• [Tasks]:
**a)** Reproduce the wording of the excerpt between "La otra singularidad" and "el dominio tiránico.", with both ends included.
**b)** Add the next paragraphs of the excerpt.

• [Excerpt]:
* BEGIN *

Los pueblos americanos fueron
evangelizados por una religión cuyo
ecumenismo superó prejuicios e
impregnó desde las formas elementales
de la vida cotidiana hasta la
organización cultural. La sabiduría de la
Iglesia contribuyó, además, a preservar
los rasgos más valiosos del mundo
aborigen pues bautizó símbolos y
costumbres, integrándolas en la
variedad de la liturgia católica. Sin
duda fueron arrasados ritos sangrientos
y prácticas viciosas pero gracias a que
se evangelizó en las lenguas de los
infieles, las crónicas, gramáticas
vocabularios permitieron el rescate de
una tradición oral que, de otro modo, se
hubiera perdido para siempre, a
diferencia del legado de signos, piedras
y monumentos que se conservó,
incorporado a la civilización hispánica,
con valores estéticos que con orgullo
podemos considerar propios.
La otra singularidad que une a nuestros
pueblos, es la lengua castellana, que
llegó a América cuando comenzaba su
florecimiento expresivo y artístico y que
se impuso por su universalidad frente a
los rudimentarios sistemas idiomáticos
precolombinos, confinados a la
oralidad por la carencia de una
escritura alfabética, limitados por el
primitivismo de sus contenidos
intelectuales y por la ignorancia en que
unas culturas se encontraban respecto
de las otras, sin más relación que las
guerras y el dominio tiránico.
Mediante la lengua castellana, nos
liberamos de aquella ignorancia y por
encima de cualquier diversidad nos en
lazamos en el conocimiento y la
expresión, fundamos nuestra existencia
cultural y alcanzamos la verdadera
unidad americana: El castellano en
América también comportó un
mestizaje, por cuanto sin alterar la
estructura esencial de la lengua,
integramos términos, sonidos y matices
autóctonos que enriquecieron nuestra
vinculación con España, cuya tradición
de pensamiento y belleza, de valores
supremos en la épica, la mística y la
lírica, asumimos como propia. Gracias a
la lengua castellana que nos
cristianizaba e hispanizaba,
proyectamos la personalidad
americana a una dimensión universal,
sin mengua de la propiedad de nuestra
voz.
Por último, nos singularizó la
organización política e institucional,
que engarzaba la fundación de la
sociedad iberoamericana en el orden
jurídico del Estado de derecho más
avanzado del mundo moderno. Hacia
América se extendió un tejido de leyes
que aseguraban los derechos de los
súbditos del Imperio, acogidos al
monumento jurídico que fueron las
Leyes de Indias, con cuya guía se
ordenó la nueva sociedad. Heredamos
esa tradición y la continuamos, sin que
la organización de los nuevos tiempos
históricos significara la renuncia de
aquel pasado que está en la base de
nuestra personalidad institucional.

* END *

• [Given information]:
* BEGIN *

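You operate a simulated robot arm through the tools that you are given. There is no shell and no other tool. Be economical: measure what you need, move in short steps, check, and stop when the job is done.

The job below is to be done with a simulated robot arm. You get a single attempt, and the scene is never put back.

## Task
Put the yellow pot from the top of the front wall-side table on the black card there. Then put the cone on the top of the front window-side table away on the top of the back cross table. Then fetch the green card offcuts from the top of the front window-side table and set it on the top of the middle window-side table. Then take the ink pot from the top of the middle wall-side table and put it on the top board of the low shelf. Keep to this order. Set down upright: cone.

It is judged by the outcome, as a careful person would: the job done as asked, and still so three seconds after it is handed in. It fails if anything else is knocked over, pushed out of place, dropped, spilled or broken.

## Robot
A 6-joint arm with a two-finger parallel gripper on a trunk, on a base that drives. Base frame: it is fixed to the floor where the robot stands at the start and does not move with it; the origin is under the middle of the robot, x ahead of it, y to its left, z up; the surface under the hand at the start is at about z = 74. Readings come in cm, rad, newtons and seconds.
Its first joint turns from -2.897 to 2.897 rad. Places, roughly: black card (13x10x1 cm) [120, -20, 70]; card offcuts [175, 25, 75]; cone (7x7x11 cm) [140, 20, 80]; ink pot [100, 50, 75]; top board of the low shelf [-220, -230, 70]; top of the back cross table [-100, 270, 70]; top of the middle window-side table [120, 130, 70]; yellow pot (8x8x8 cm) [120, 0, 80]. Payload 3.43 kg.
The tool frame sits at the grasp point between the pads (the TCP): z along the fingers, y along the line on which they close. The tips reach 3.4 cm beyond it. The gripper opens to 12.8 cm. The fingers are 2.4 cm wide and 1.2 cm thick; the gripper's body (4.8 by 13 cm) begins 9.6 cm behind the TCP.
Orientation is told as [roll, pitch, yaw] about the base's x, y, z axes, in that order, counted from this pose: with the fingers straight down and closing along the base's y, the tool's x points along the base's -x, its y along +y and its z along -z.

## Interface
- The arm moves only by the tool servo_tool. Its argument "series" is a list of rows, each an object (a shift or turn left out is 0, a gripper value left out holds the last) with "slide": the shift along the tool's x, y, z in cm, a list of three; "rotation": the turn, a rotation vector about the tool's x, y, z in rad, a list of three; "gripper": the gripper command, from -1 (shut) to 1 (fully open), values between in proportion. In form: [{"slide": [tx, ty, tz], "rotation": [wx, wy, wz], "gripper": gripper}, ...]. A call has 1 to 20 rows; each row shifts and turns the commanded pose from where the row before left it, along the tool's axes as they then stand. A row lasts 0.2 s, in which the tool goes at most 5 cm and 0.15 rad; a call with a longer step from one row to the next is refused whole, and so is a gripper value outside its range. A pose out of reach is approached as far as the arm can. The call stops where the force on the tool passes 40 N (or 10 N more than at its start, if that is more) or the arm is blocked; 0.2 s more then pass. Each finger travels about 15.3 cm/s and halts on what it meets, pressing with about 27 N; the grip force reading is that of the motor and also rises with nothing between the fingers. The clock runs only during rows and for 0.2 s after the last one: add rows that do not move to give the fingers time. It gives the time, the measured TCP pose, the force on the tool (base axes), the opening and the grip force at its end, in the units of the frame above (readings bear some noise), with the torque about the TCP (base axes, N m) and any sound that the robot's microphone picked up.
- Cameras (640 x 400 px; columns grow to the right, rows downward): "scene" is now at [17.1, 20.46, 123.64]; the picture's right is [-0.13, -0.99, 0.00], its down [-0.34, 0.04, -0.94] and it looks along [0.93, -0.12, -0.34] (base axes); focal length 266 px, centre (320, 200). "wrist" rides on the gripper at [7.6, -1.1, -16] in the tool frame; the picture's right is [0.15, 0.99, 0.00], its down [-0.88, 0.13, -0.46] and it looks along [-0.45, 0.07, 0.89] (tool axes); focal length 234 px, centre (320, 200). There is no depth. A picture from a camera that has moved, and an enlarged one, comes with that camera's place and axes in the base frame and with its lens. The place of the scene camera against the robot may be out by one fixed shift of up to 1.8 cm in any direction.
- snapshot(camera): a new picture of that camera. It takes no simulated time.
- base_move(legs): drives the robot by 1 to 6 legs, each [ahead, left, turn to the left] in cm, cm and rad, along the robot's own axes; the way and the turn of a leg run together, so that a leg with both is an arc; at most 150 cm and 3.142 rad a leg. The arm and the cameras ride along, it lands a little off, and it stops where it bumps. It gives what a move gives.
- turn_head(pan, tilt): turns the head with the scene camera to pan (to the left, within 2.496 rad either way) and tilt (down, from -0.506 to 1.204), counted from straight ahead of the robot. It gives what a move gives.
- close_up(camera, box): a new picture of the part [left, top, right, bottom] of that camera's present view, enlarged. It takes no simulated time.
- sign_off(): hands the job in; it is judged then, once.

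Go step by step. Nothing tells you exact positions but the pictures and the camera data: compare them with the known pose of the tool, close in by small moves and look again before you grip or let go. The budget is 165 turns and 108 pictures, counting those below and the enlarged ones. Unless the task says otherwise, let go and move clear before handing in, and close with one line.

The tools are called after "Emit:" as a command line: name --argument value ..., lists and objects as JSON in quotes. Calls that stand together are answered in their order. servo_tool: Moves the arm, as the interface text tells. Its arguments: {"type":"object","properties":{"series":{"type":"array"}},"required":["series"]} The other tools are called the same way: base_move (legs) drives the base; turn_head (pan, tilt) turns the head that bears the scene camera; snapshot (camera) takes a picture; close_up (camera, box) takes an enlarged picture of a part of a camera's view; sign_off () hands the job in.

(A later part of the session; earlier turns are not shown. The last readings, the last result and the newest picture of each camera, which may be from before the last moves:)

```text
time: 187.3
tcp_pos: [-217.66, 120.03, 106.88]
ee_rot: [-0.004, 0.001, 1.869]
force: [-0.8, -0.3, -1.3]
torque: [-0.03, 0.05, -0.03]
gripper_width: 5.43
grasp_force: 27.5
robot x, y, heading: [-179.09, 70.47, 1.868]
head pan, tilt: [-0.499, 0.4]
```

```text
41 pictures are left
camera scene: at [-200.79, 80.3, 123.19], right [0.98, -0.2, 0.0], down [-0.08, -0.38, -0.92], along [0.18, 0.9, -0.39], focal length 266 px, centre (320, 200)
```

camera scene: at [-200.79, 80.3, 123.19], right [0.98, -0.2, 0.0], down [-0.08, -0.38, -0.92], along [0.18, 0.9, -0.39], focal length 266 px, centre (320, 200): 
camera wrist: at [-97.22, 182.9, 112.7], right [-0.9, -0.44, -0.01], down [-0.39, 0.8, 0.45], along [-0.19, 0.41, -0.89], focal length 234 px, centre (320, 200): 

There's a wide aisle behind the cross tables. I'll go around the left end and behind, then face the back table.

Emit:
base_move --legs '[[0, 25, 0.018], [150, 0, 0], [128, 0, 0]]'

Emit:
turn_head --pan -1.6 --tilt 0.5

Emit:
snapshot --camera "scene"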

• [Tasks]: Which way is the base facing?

* END *

• [Answers per task]:
**a)**
La otra singularidad que une a nuestros
pueblos, es la lengua castellana, que
llegó a América cuando comenzaba su
florecimiento expresivo y artístico y que
se impuso por su universalidad frente a
los rudimentarios sistemas idiomáticos
precolombinos, confinados a la
oralidad por la carencia de una
escritura alfabética, limitados por el
primitivismo de sus contenidos
intelectuales y por la ignorancia en que
unas culturas se encontraban respecto
de las otras, sin más relación que las
guerras y el dominio tiránico.

**b)**
El mestizaje racial, la religión católica, la
lengua castellana y la tradición política,
constituyen, pues, los factores de
unidad de Iberoamérica: pero tienen
una condición: son esenciales, es decir,
que no pueden desaparecer con los
tiempos, pues están intrínsecamente
unidos a los que es la personalidad de
nuestros pueblos. El carácter mestizo de
la constitución étnica persiste, al igual
que la fe religiosa; seguimos hablando
en castellano – o en la lengua hermana
de Portugal – y la tradición política y
jurídica, todavía se conserva, aún con
los cambios y modificaciones más
extremas.
Hay otros factores que separan a
nuestros pueblos, como son las
diferencias geográficas, los intereses
económicos, algunos rasgos de la
psicología social y, sobre todo, los
diversos grados del desarrollo cultural e
institucional. Pero son sólo factores
accidentales, porque están en
permanente cambio y sus caracteres
actuales posiblemente serán diferentes
en el futuro. Las inmigraciones pueden
alterar los matices de las fusiones
étnicas, los desarrollos del urbanismo y
los cambios económicos y
tecnológicos, lo mismo que el progreso
político perfeccionarán la índole de
muchos países iberoamericanos. Pero
estas modificaciones, por más
importantes que fueran, son
accidentales y no anulan aquellos
rasgos que denominamos sustanciales.
Podemos ignorarlos, renegar de ellos y
hasta repudiarlos, descalificando sus
valores, pero jamás podremos anular su
realidad, ya que se refieren a la esencia
de nuestras sociedades.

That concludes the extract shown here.